Algorithmic systems, especially Artificial Intelligence (AI) systems, offer immense opportunities for improving workplaces – for example opportunities to improve efficiency, fairness and worker safety. The increasing use of AI systems[1] in the workplace is ushering in a new wave of digitalisation that differs significantly from the previous one. Previous digitalisation was mainly characterised by technological innovations such as computerisation, automation and robotisation. This was based on automated processes through explicit rules and manually written computer programmes. Workers' experiences with this kind of digitalisation have been mixed. However, where trade unions and workers' representatives have helped to shape digitalisation in the workplace, it has led to create the necessary negotiated frame to guarantee workers’ involvement and control when operating digital tasks as well as providing additional qualifications and training to operate robots.

AI is different. It is highly disruptive, self-learning, can independently derive connections and make decisions. While logical "if-then" program steps were in principle comprehensible until now, AI can induce decisions processes that can no longer be explained by the programmers themselves after some time nor anticipated by developers. The danger of dehumanisation of decision-making processes, especially when used in works such as human resources tool for example to recruit workers, monitor work, analyse behaviour and even terminate employment, is already bitter reality.

AI poses enormous dangers to workers when unregulated.[2] In addition to massive surveillance, it can be used to recognise feelings and judge workers without considering the context or a performance. A classic example of this are AI-based applications that can determine the mood and emotions in contact centre agents' conversations and evaluate them as part of performance monitoring. Whether the respective worker is in a personally stressful situation (e.g., the death of a relative) is not taken into account in the evaluation. Thus, AI tools can quickly create a kind of the dehumanisation of the worker, transforming him/her into a purely economic commodity. AI can also make predictions about the performance of a worker.
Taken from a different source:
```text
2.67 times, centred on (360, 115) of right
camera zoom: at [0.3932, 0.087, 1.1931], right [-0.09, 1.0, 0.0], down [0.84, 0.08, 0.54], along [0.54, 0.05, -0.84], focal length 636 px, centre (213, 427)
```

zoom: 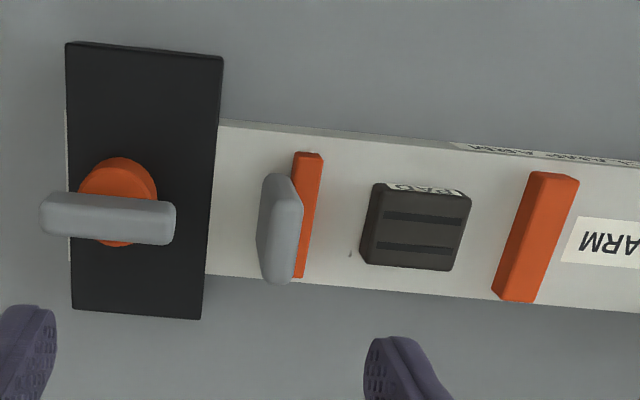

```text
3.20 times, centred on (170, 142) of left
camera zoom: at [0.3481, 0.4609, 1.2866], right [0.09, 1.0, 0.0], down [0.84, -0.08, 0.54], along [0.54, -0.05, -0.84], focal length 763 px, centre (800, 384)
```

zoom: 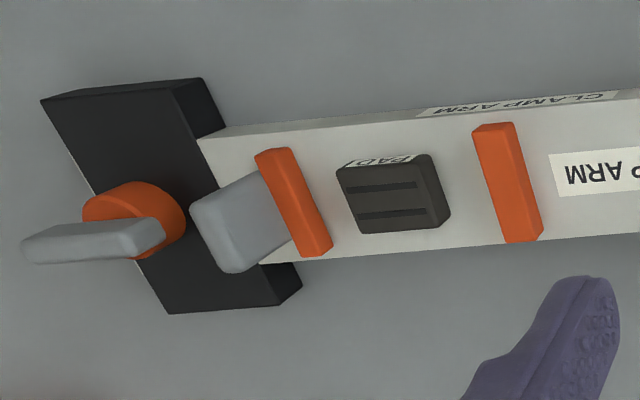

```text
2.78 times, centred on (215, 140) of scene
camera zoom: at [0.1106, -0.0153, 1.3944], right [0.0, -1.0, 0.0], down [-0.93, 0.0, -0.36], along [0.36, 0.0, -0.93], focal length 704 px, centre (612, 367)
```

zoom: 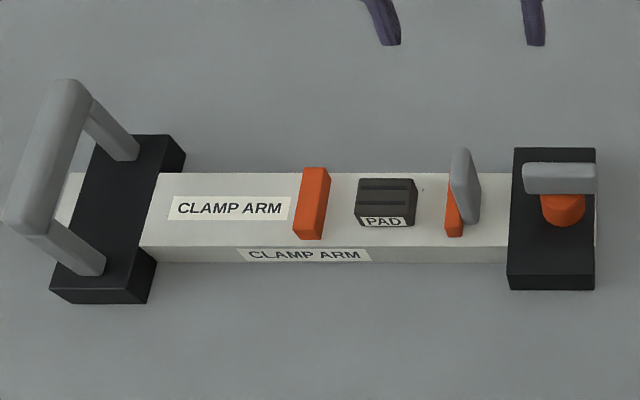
A promotion or even dismissal can therefore be based, at least in part, on a prediction of future performance of a worker and not on actual performance. Even more dangerous, such systems can be used for predictions about political attitudes, childbearing preferences and trade union membership.

AI and algorithmic management will also have a massive impact on the work of the future, individual activities in job profiles will change or disappear altogether, work organisation and work relationships will change with major implications for the work environment, working time and health and safety.

The ETUC has therefore been involved in the discussion on the regulation of AI from an early stage. Based on scientific work and evidence[3], the ETUC described the need for a comprehensive regulatory strategy in its Resolution on the European Strategies on Artificial Intelligence and Data[4] already in July 2020. In its White Paper on Artificial Intelligence - A European approach to excellence and trust[5], the European Commission itself pointed out the impact on the world of work: "In light of its significance for individuals and of the EU acquis addressing employment equality, the use of AI applications for recruitment processes as well as in situations impacting workers' rights would always be considered "high-risk" [...], the use of AI applications for the purposes of remote biometric identification and other intrusive surveillance technologies, would always be considered "high-risk" [...]".

Measured against the ETUC's requirements, the EU Commission's proposal on the draft AI Act[6] is more than disappointing from the workers' point of view. Although the EU Commission has defined AI systems used for hiring, promotion or dismissal as high-risk systems, such systems have to undergo only a self-assessment in which the software provider only certifies compliance with the law and standards yet to be defined. Neither trade unions nor workers' representatives have the possibility to get informed and consulted; nor are workers granted any protection or safeguards. A self-assessment is not enough to protect workers’ rights. In order to strengthen it, a third-party conformity assessment with trade union involvement is needed. Transparency rights are only granted to the end-users, who are the employers in the employment context. 

In addition to a system based purely on self-assessment, the EU Commission has outsourced the design of everything from specific criteria to ethnic guidelines to private standard-setting organisations where companies and business-related organisations can buy influence and thus make the process purely business friendly.

The legal base, Article 114 of the TFEU, excludes the regulation of issues concerning the rights and interests of workers by definition. In principle, this would not be a problem if the EU Commission had limited itself to regulating the placing on the market within the framework of a simple product safety directive and not also the use of AI at the same time. The EU Commission makes it clear in recital 1 of the draft AI Act that national regulations that could restrict the use of AI systems are to be prevented:"[...] This Regulation pursues a number of overriding reasons of public interest, such as a high level of protection of health, safety and fundamental rights, and it ensures the free movement of AI-based goods and services cross-border, thus preventing Member States from imposing restrictions on the development, marketing and use of AI systems, unless explicitly authorised by this Regulation."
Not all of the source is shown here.